Lubricants and oils are used across many different areas of industry, with the most common use being within industrial machines and automotive engines. Lubrication is one of the fundamental aspects of tribology that helps to prevent wear of machinery. Often, it is the lubricant, or oil, within a mechanical system that provides this lubrication to avoid the wear and degradation of metal mechanical components.

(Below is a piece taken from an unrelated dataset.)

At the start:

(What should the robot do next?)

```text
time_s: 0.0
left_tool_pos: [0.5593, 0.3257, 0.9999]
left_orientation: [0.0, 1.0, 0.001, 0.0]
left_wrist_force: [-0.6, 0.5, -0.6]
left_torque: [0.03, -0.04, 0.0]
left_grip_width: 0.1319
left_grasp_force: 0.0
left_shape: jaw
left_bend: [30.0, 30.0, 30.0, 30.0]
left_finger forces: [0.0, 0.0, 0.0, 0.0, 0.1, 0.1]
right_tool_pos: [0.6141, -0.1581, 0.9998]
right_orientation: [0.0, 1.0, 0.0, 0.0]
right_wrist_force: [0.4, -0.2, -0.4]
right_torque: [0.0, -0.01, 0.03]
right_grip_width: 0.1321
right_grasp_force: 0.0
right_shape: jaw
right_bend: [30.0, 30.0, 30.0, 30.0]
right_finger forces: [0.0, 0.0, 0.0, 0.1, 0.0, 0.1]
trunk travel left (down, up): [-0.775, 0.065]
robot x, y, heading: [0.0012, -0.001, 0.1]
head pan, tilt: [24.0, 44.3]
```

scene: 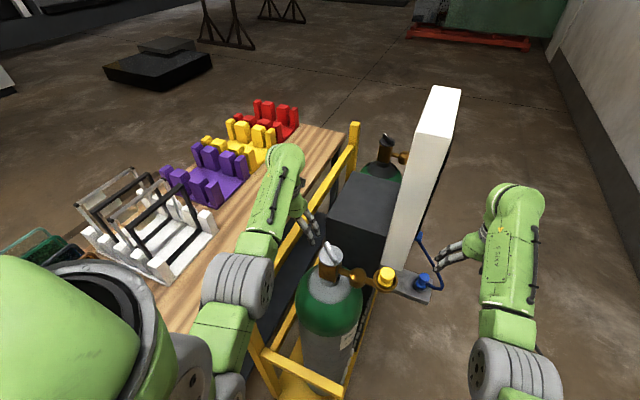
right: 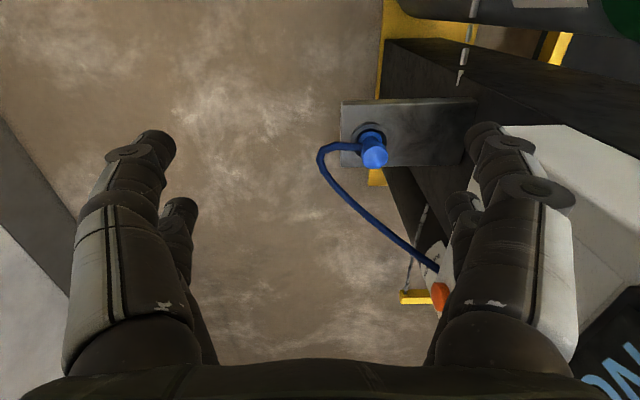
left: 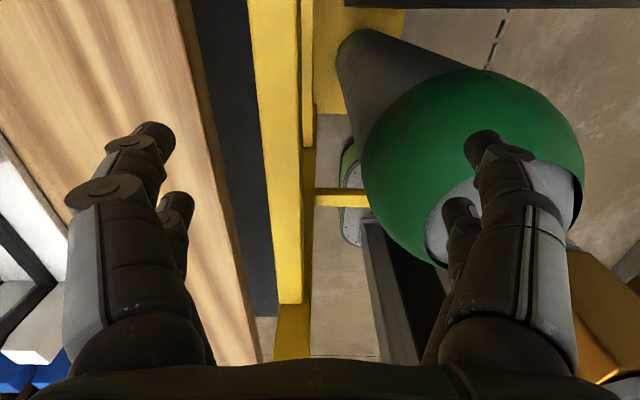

Without lubricants, mechanical parts in any given system would grind each other down very quickly, and parts would need to be replaced more often than it would be economically feasible to do so. While lubricants don’t entirely stop wear from happening, they slow it down significantly so that mechanical parts can be used for years without needing to be replaced.

Lubricant Contamination

Because lubricants provide a barrier between metal surfaces, metal contaminants can enter the lubricant and reduce the lubricating properties of the lubricant/oil. The impurities within the flow can affect the laminar flow properties of the lubricant, and because these types of contaminants are made of metal, they will grind against the mechanical components and wear them down.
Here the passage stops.